---------- Material supplied
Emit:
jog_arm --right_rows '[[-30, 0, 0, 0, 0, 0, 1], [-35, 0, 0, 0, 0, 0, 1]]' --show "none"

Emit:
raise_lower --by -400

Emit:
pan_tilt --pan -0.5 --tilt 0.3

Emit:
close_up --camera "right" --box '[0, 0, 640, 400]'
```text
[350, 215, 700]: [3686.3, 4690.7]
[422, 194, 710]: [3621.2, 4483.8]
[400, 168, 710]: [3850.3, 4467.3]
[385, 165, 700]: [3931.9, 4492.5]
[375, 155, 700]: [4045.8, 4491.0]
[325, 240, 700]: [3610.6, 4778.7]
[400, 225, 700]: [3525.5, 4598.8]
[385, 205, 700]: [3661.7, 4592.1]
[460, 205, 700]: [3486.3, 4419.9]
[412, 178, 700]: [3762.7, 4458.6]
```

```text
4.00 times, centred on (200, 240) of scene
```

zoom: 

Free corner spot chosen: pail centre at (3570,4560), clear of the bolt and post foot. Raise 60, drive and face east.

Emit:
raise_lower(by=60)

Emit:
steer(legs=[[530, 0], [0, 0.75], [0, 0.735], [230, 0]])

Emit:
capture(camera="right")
--------------------
---------- Passage to read
Petit Pays owned the nineties. And if he didn’t own the entire decade, then he owned the most significant part of it. And if he didn’t own the airwaves, he certainly owned sidewalk speakers and dance floors. The ‘matinee’ generation would come of age dancing to the sounds of ‘Nioxxer’, ‘Maria’ and ‘Polissy’.
If Lapiro de Mbanga stormed through the gates of censorship in Cameroonian popular music in the mid-eighties with his abrasive diatribes against the socio-political order, then Petit Pays widened those walls with lyrics that were at once irreverent and suggestive. His were songs that were layered with innuendos, social commentary and were meant to provoke.
If Lapiro was the revolutionary, Petit Pays was the provocateur. If Lapiro got the masses dancing, thinking and angry, Petit Pays wanted them dancing, laughing, thinking and redefining their perceptions.
When trends in Cameroonian popular culture are eventually chronicled with the clarity of hindsight, Petit Pays—Lapiro de Mbanga notwithstanding—will no doubt emerge as perhaps the most influential singer of that era.
--------------------
What to do:
1: Take the passage to read and repeat only what runs from "If Lapiro de" through "redefining their perceptions.".
2: Write the next part of the passage to read, the one that starts with "Petit Pays owned".

Final answers:
1:
If Lapiro de Mbanga stormed through the gates of censorship in Cameroonian popular music in the mid-eighties with his abrasive diatribes against the socio-political order, then Petit Pays widened those walls with lyrics that were at once irreverent and suggestive. His were songs that were layered with innuendos, social commentary and were meant to provoke.
If Lapiro was the revolutionary, Petit Pays was the provocateur. If Lapiro got the masses dancing, thinking and angry, Petit Pays wanted them dancing, laughing, thinking and redefining their perceptions.

2:
Having emerged out of the dregs of the golden era of Makossa, a genre that had dominated the Cameroonian music scene since independence—a sound born in the native quarters of Douala, Petit Pays will commandeer this ‘new’ Makossa sound across the continent all the way to pockets of African immigrant communities across the Atlantic.
Francis Nyamnjoh and Jude Fokwang have convincingly argued in their study of ‘Politics and Music in Cameroon’ that Makossa’s prominence in the local musical sphere was a consequence of both geography and history.
“Douala’s strategic position as a seaport and Cameroon’s largest commercial center gave Makossa an early lead. The fact that this brand of music was more easily electrified was an added advantage to its rapid development and modernization. Its gentle, bourgeois, cosmopolitan and adaptable rhythms and dance styles made Makossa the perfect music for urban Cameroon at a time when expectations of modernity were highest,” the authors suggest.
But, Petit Pays’s sound was a hybridized version that incorporated elements of Zouk and Soukous without straying too far away from its Makossa roots.
Makossa, in essence, had always been a gentleman’s affair. Makossa was Nkoti Francois in a four-piece suit, Moni Bile in a bowtie, and the avant-garde tastes of a Dina Bell. However, Petit Pays’s sound, and eventually his image, was radically different from the unadulterated ‘old sound’ championed by the likes of purists like Toto Guillaume and Ben Decca.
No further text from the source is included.